Lawrence S. Kaplan, NATO before the Korean War: April 1949–June 1950. Kent, OH: Kent State University Press, 2013. 216 pp.

Taking stock of history's longest-lasting alliance at ten-year intervals has been a regular but increasingly daunting exercise for scholars focusing on the North Atlantic [End Page 237] Treaty Organization (NATO). The scope and pace of developments to be considered has multiplied since the Cold War days when U.S.-Soviet rivalry was paramount and seemed permanent. Whatever can be said today tends to get dated quickly. The Arab Spring intrudes, the Eurozone crisis happens, the War on Terror winds down, Russia's war in Ukraine drags on, Donald Trump comes and goes. Trying to explain why the alliance is still here and where it might be heading is a challenge, and the answers are bound to differ.

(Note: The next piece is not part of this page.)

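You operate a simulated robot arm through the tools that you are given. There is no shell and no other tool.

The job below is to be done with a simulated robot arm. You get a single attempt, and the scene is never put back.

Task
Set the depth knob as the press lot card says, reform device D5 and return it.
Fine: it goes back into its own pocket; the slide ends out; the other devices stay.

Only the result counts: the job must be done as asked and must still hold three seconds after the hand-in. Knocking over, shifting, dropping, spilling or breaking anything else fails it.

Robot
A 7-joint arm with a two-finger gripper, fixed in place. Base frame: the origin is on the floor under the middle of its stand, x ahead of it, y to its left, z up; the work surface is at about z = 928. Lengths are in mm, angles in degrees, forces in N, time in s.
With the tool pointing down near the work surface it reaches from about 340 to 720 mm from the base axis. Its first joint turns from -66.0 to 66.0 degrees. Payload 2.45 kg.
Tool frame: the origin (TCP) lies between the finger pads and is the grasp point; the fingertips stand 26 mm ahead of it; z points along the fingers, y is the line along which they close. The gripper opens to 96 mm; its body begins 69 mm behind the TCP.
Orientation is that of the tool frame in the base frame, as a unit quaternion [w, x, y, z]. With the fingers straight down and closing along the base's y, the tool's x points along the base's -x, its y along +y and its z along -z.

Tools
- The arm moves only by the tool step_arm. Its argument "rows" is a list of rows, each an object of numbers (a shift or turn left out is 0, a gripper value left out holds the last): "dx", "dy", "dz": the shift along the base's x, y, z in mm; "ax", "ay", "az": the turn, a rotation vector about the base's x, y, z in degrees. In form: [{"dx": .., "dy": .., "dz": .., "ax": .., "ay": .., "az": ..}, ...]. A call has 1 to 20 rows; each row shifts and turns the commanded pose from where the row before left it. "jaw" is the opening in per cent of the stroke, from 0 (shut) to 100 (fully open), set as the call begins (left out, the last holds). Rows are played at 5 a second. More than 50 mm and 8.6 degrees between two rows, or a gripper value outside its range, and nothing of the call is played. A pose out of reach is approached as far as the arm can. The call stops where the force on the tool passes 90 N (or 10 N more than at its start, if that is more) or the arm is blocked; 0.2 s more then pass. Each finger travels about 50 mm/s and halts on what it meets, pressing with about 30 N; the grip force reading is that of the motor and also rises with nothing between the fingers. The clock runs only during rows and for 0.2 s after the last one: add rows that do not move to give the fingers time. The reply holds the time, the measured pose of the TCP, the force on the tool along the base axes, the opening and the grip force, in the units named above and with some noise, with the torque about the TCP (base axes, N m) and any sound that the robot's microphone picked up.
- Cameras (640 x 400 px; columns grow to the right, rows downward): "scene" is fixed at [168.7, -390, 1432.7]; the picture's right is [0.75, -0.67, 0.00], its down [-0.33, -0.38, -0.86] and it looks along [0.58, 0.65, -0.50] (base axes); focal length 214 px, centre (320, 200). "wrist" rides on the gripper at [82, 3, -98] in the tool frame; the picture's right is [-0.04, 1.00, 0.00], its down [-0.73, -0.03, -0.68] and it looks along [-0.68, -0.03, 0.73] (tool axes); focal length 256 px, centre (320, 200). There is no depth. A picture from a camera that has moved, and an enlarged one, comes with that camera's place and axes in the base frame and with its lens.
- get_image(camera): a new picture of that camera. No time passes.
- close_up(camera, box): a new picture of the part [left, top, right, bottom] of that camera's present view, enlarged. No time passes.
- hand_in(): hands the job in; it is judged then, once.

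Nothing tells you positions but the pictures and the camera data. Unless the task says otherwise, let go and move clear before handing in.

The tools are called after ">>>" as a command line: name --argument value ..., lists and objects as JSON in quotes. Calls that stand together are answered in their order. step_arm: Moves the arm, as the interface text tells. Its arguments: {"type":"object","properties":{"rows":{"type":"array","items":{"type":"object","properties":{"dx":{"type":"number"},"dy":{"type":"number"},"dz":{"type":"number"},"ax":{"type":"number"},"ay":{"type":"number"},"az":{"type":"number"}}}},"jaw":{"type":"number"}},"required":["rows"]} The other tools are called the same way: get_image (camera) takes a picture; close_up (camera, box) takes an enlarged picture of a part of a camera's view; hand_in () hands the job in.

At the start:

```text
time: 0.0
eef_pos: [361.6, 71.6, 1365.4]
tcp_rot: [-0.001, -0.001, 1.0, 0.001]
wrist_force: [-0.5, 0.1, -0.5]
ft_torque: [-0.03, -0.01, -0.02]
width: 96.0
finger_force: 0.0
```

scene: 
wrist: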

NATO after Sixty Years includes contributions originally prepared for a conference in 2009 (on the sixtieth anniversary of NATO's formation) but published three years later, during which time the international environment changed considerably. But because all but two of the twelve contributors are from the United States and only one is a historian, their concern is more with the United States than with other allies, mostly during rather than after the George W. Bush administration. The chapters that remain most topical are those that take a longer view and whose authors avoid the temptation to write in the present tense.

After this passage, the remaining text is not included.